Although the statement may seem self-evident, it represented a departure from the traditional framework guiding banking decisions. Banks have long operated within a framework of risk and compliance, focused on assessing whether clients might launder money, finance terrorism, or expose the institution to regulatory penalties. However, this executive order reframed account closures as acts of censorship rather than neutral risk management but as acts of censorship.
It implies that if access to a checking account is linked to freedom of expression or ideology, then banking is no longer merely a commercial service, it has become a vehicle for political participation. The executive order signals that debanking has moved out of the quiet back offices of compliance and into the spotlight of American politics, where financial access is being weaponized along partisan lines.

When Banking Meets Politics: Case of Nigel Farage
The US executive order did not emerge in isolation. Across the Atlantic, a similar controversy unfolded in the City of London. In 2023, the British politician Nigel Farage revealed that his private bank, Coutts, had closed his account. The bank’s parent company, NatWest, initially offered him a standard account, only to later revoke it. When Farage attempted to move his business account elsewhere, he was rejected by seven other banks.
Officially, Coutts cited eligibility: Farage no longer met the minimum wealth requirement of £1 million. However, internal documents painted a different picture.
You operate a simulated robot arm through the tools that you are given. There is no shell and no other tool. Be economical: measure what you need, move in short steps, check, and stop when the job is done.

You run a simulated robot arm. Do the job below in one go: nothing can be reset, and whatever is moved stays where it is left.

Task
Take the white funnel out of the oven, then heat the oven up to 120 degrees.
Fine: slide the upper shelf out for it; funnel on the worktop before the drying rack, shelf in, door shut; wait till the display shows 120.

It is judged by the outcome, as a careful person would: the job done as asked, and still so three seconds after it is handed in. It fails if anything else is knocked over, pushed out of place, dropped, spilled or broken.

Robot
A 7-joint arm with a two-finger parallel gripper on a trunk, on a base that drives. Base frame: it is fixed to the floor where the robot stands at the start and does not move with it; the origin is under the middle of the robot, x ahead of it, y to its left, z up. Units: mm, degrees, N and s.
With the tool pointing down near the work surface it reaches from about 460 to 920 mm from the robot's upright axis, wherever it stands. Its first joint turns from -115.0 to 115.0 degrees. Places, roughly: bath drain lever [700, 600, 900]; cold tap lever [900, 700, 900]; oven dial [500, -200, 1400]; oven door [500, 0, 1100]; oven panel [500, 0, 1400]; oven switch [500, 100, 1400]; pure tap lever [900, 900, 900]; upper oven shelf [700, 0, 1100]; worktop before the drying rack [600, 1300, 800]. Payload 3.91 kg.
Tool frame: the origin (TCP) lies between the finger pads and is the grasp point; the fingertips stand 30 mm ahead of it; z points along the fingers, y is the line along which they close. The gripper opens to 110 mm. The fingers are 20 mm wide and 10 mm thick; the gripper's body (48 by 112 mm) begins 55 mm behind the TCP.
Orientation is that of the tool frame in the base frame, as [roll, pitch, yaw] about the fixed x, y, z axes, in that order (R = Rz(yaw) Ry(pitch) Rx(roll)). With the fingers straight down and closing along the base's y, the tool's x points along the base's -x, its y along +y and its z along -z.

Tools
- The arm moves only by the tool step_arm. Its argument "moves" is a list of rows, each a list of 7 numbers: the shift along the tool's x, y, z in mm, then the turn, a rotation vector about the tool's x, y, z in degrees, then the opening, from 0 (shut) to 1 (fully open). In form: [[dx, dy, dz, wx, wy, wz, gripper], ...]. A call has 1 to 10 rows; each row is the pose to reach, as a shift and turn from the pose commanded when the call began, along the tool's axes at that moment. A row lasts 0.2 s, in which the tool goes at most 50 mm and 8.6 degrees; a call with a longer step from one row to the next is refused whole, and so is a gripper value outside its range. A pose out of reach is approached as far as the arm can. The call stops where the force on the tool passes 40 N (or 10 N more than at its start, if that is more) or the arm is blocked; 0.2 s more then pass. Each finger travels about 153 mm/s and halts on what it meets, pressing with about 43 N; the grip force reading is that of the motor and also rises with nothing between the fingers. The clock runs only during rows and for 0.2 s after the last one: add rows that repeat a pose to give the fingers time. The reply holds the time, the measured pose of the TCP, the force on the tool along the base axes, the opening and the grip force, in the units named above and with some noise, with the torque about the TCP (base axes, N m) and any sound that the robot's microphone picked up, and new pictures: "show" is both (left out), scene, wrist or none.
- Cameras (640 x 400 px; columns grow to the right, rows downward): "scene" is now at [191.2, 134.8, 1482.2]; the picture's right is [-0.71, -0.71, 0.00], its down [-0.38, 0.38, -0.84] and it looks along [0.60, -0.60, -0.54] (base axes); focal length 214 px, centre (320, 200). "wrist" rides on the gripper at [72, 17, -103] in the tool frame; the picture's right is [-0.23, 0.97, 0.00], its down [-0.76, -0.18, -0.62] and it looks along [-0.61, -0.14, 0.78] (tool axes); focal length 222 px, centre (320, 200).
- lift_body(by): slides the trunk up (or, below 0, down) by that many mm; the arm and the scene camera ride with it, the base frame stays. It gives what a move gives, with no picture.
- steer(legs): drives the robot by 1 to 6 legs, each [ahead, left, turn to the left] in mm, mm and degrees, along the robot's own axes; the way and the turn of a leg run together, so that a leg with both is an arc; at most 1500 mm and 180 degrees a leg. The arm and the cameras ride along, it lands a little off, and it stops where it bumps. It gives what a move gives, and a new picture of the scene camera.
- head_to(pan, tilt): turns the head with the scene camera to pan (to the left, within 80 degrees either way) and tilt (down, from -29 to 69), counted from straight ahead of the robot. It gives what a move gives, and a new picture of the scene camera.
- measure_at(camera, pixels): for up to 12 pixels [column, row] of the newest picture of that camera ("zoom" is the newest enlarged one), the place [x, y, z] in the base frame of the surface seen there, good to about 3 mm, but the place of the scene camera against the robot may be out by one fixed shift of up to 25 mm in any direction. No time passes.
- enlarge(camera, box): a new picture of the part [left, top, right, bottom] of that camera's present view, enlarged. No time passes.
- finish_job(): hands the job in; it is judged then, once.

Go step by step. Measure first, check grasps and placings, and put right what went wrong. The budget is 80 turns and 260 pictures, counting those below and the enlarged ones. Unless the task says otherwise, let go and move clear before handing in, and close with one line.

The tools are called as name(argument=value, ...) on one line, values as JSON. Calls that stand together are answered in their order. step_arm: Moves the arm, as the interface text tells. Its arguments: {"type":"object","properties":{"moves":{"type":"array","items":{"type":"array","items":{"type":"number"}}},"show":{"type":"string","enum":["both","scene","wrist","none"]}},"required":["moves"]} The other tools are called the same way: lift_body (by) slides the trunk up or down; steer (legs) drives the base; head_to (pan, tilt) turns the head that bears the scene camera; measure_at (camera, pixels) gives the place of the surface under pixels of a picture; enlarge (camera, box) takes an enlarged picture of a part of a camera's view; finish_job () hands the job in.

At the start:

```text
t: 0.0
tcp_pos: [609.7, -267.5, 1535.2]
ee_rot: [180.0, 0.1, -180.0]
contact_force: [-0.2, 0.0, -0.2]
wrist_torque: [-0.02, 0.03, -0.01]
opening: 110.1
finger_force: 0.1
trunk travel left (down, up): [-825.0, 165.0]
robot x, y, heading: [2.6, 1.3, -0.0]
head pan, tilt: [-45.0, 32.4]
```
Executives had evaluated his political views, public reputation, and the potential reputational risk of associating the brand with a controversial figure. What appeared at first to be routine client management increasingly looked like political debanking.
After months of public pressure, Farage reached a settlement in 2025, and NatWest issued a formal apology. Yet the case left a lasting impression. When banking access depends on assessments of reputation or ideology, it reveals just how much discretionary power banks hold. For someone as high-profile as Farage, public backlash forced transparency. For ordinary clients without media platforms or political influence, the gates can close just as suddenly, without apology or recourse. The Farage affair echoed Trump’s executive order in spirit. Both framed financial exclusion as a matter of politics rather than compliance.
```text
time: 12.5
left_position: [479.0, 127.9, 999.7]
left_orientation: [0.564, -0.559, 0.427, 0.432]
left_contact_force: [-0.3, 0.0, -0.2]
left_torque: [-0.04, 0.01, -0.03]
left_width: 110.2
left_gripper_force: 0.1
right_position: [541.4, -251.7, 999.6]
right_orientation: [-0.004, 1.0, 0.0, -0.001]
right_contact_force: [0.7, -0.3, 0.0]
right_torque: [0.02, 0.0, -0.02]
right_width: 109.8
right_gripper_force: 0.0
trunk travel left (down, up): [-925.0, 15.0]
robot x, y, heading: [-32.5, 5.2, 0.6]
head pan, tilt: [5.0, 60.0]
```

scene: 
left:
Politically Exposed Persons and the Cost of Compliance
The case of Nigel Farage’s account closure may seem exceptional, but to bankers these types of decisions fall into a well-defined category known as PEPs, or Politically Exposed Persons. Under anti–money laundering (AML) and counter–terrorist financing (CTF) rules, politicians, their families, and close associates are automatically classified as high-risk. The assumption is not that they are guilty of misconduct, but that proximity to power makes them magnets for corruption.
In many cases, that assumption is not unfounded. Power and access frequently become conduits for profit, sometimes illegally. Recently, a Florida man made hundreds of thousands trading on confidential information passed to him by a close family member in a senior employee role. Shared casually during a July 4th gathering, the tip concerned an undisclosed partnership and investment from Google. The defendant acted quickly, purchasing call options the next trading day and encouraging relatives to do the same. He later pleaded guilty, one of several insider trading convictions that year involving private relationships and privileged access.
These are simply the cases that get caught. For compliance officers, scenarios like these define how risk is calculated. Every client presents a balance of risk and reward. Although a PEP might offer prestige or deposits, they also carry the risk of media scrutiny, regulatory investigations, and multi-million-dollar fines if oversight is judged too lax. More often than not, the safer option is to close the account.
This is where incentives distort outcomes. Banks are not rewarded for nuance, they are punished for mistakes. A risk-averse compliance officer gains nothing by retaining a controversial client. However, they could face career-ending consequences if that client becomes tomorrow’s headline. In such a system, declining the business quietly is often the most rational choice, regardless of whether the individual has broken any law. What began as a rule for politicians spread outward. Dissidents, activists, charities working in conflict zones, and companies in legally gray industries can all find themselves labeled “too risky.” In this sense, debanking is not always ideological or targeted. It is a systemic result of a framework where the incentives make exclusion safer than inclusion.
US Politicians Bipartisan Outcry
The incentives behind debanking (safer to exclude than include) did not remain hidden for long. In the US, the political class began to feel the effects themselves. At the World Economic Forum in Davos, President Donald Trump publicly confronted Bank of America’s CEO Brian Moynihan and JPMorgan’s Jamie Dimon, accusing their banks of shutting out conservatives. What might have once been the silent work of compliance officers was transformed into political theater on a global stage.
The criticism is not limited to the right. Senator Elizabeth Warren, hardly a Trump ally, told the Senate Banking Committee that her staff had identified thousands of debanking complaints over just three years. The majority concentrated among the country’s largest banks. Her conclusion was that “Donald Trump was onto a real problem when he criticized Bank of America for its debanking practices.”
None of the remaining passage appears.